--- START OF Data lines ---

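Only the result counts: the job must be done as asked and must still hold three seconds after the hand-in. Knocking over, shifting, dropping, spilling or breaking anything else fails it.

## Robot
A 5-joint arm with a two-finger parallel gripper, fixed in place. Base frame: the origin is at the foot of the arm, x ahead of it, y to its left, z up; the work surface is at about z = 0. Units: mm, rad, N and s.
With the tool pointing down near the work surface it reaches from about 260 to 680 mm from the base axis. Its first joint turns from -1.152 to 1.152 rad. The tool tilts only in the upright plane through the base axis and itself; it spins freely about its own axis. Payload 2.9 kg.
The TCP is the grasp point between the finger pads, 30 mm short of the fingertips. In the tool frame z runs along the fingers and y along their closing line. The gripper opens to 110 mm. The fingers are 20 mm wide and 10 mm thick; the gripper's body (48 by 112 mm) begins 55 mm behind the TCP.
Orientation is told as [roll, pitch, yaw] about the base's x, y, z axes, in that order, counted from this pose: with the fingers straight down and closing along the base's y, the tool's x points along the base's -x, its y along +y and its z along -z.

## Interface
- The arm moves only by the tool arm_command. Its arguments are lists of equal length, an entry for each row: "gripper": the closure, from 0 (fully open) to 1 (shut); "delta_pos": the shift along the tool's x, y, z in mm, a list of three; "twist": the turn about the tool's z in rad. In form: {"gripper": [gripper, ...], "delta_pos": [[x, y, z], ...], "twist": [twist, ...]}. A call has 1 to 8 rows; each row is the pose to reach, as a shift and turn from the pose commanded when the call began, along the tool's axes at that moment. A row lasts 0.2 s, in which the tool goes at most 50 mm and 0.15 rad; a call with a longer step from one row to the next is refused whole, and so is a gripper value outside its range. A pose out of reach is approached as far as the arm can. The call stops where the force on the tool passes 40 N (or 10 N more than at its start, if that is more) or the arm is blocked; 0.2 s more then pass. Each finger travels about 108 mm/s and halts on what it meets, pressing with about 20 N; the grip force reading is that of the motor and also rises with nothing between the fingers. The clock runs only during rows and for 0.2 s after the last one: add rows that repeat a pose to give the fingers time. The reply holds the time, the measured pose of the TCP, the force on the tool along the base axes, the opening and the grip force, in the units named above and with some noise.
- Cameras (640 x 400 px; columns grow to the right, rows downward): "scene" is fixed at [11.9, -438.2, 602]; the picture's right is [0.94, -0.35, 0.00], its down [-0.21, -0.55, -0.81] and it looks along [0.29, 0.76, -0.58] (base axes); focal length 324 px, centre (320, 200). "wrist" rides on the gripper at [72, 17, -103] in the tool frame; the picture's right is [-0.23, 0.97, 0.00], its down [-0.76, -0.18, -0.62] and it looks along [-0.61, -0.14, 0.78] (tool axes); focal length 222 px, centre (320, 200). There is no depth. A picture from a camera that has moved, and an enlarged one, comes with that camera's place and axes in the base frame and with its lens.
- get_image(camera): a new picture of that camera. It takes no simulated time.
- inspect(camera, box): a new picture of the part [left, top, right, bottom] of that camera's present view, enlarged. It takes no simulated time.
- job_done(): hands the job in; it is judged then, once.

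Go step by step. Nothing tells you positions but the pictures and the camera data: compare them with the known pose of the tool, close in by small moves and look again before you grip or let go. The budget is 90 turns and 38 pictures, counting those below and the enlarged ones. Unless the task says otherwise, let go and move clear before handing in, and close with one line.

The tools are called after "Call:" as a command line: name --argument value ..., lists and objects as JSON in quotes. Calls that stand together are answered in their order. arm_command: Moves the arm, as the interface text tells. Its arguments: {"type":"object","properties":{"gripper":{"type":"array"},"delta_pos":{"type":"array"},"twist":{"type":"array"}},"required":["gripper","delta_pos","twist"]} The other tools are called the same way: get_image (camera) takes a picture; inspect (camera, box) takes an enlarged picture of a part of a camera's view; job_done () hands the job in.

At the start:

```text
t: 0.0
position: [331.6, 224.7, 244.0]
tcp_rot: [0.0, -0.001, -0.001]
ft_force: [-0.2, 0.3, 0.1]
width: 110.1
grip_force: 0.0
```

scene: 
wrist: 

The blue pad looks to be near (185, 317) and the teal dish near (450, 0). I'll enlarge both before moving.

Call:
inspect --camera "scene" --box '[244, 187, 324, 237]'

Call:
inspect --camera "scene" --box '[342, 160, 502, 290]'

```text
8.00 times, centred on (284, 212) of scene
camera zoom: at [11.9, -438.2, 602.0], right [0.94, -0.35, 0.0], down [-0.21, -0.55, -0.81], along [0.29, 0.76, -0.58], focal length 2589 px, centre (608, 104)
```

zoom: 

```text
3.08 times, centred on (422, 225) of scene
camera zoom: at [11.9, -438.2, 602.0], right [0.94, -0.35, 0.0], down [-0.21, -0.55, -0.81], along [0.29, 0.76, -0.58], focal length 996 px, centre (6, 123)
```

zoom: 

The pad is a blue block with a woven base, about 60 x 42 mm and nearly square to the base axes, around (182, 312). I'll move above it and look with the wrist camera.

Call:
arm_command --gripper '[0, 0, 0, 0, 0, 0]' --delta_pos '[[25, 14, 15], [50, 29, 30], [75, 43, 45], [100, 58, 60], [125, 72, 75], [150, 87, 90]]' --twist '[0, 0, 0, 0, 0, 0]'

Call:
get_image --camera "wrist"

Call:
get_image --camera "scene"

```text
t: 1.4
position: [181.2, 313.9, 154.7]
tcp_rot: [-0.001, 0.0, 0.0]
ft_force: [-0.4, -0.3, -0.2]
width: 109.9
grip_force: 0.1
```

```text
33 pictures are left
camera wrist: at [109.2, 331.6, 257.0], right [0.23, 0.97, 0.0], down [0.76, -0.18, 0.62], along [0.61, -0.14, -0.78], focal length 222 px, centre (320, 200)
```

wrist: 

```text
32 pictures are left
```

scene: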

--- END OF Data lines ---
--- START OF Quoted passage ---

3. per la cassazione della decisione ha proposto ricorso M.F. sulla base di sette motivi; Altaeco s.p.a. ha resistito con tempestivo controricorso e ricorso incidentale affidato a tre motivi; M.F. ha depositato controricorso al ricorso incidentale di Altaeco s.p.a; Itas Mutua - Istituto Trentino Alto Adige per Assicurazioni - Società Mutua Assicurazioni (di seguito ITAS), successore a titolo particolare di RSA-Sun Insurance Office Ltd -Rappresentanza Generale e Direzione per l'Italia ha resistito con controricorso;

4. M.F. e Altaeco s.p.a. hanno entrambi depositato memoria ai sensi dell'art. 380 - bis.1. c.p.c..

 

Considerato che:

Ricorso principale di M.F..

--- END OF Quoted passage ---

Tasks and exercises ::
A - Retype the quoted passage from its first word to its last.
B - The lines above from the one containing "Orientation is told" through the one containing "## Interface" are to be set down exactly, and no others.

Solutions to each task ::
A -
3. per la cassazione della decisione ha proposto ricorso M.F. sulla base di sette motivi; Altaeco s.p.a. ha resistito con tempestivo controricorso e ricorso incidentale affidato a tre motivi; M.F. ha depositato controricorso al ricorso incidentale di Altaeco s.p.a; Itas Mutua - Istituto Trentino Alto Adige per Assicurazioni - Società Mutua Assicurazioni (di seguito ITAS), successore a titolo particolare di RSA-Sun Insurance Office Ltd -Rappresentanza Generale e Direzione per l'Italia ha resistito con controricorso;

4. M.F. e Altaeco s.p.a. hanno entrambi depositato memoria ai sensi dell'art. 380 - bis.1. c.p.c..

 

Considerato che:

Ricorso principale di M.F..

B -
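Orientation is told as [roll, pitch, yaw] about the base's x, y, z axes, in that order, counted from this pose: with the fingers straight down and closing along the base's y, the tool's x points along the base's -x, its y along +y and its z along -z.

## Interface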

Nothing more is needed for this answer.